It was also a sunday. It was also cold (but, um, a LOT colder). And I went to Old Orchard, in hopes of inducing SOMETHING. I was sick of being pregnant, but more than anything else, oh my GOD I could not go back to work the next day. I still think it was a coincidence that I went into labor that night, but whatever, it happened, either way!
I can't believe it's been half a year since Gracie was born. I mean, I CAN- those first months were the longest and hardest of my life. It just didn't matter what we did, she screamed all the time and she never slept. I don't really have very many vivid memories from that time, except that I constantly had two things in my head- that crappy Billy Joel song (oh wait, it's not crappy, it's me who's crappy! haha!) and a line from a Robert Frost poem about colic and paregoric (...Prevacid would have to do for us, sadly). I remember chanting over and over to myself, "This, too, shall pass." I remember feeling envious and resentful of people with easier babies. I remember feeling HORRIBLY guilty for wishing my baby were different, for not being happy with the gorgeous, healthy baby girl I finally had after wanting her for so long- how much did I want?!?! Scared, exhausted, inadequate, all of that.
People kept saying "it gets better". That was totally meaningless. I knew our lives were never going to be the same again, so hearing it would get better was just too...nebulous.
Now, though, it is so different. She smiles and plays and rolls around and reaches for things and has such obvious desires and intentions. She's so, so fun. (well. not today. Today she was a giant dupa, but we're all entitled to those days once in awhile.) She could stay this age forever and I'd be just fine with that.

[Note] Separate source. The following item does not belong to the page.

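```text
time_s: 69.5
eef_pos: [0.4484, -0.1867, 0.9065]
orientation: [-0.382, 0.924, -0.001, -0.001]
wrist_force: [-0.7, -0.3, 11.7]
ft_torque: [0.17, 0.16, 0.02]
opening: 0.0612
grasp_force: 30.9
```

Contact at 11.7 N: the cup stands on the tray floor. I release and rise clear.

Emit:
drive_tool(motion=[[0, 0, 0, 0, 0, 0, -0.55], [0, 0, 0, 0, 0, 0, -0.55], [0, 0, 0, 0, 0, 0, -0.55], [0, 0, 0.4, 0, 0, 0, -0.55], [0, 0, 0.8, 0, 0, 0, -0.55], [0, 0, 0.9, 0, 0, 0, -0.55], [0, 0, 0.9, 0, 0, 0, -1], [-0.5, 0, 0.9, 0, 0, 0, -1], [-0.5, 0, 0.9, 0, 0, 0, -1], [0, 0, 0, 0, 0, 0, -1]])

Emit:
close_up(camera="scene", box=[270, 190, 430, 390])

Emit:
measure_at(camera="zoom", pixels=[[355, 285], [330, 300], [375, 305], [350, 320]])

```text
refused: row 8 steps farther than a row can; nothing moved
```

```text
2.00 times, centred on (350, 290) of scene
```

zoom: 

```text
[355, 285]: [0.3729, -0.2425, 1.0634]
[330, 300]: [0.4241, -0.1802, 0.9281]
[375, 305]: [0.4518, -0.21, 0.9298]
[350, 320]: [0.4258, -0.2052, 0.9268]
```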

You know how some quotes just keep recurring in your life, or work really well in different situations? Like the geometry proof or rule or whatever, about a square being a rectangle but not all rectangles being squares? Remember the episode of Friends when Rachel tries to take up smoking to get in good with her boss? And she's complaining about how hideous and disgusting it is, and Chandler tells her, "I know. But hang in there, because it is about to get SOOOOO good." I've used that quote a lot with people. Usually when I'm talking about running. I think if I were to talk to someone with a colicky newborn, someone as overwhelmed and tired and frsutrated and just totally defeated as I was, that is what I'd tell them. That I know it's awful, it's exhausting and scary and frustrating and just generally wretched. But hang in there. It is about to get so good.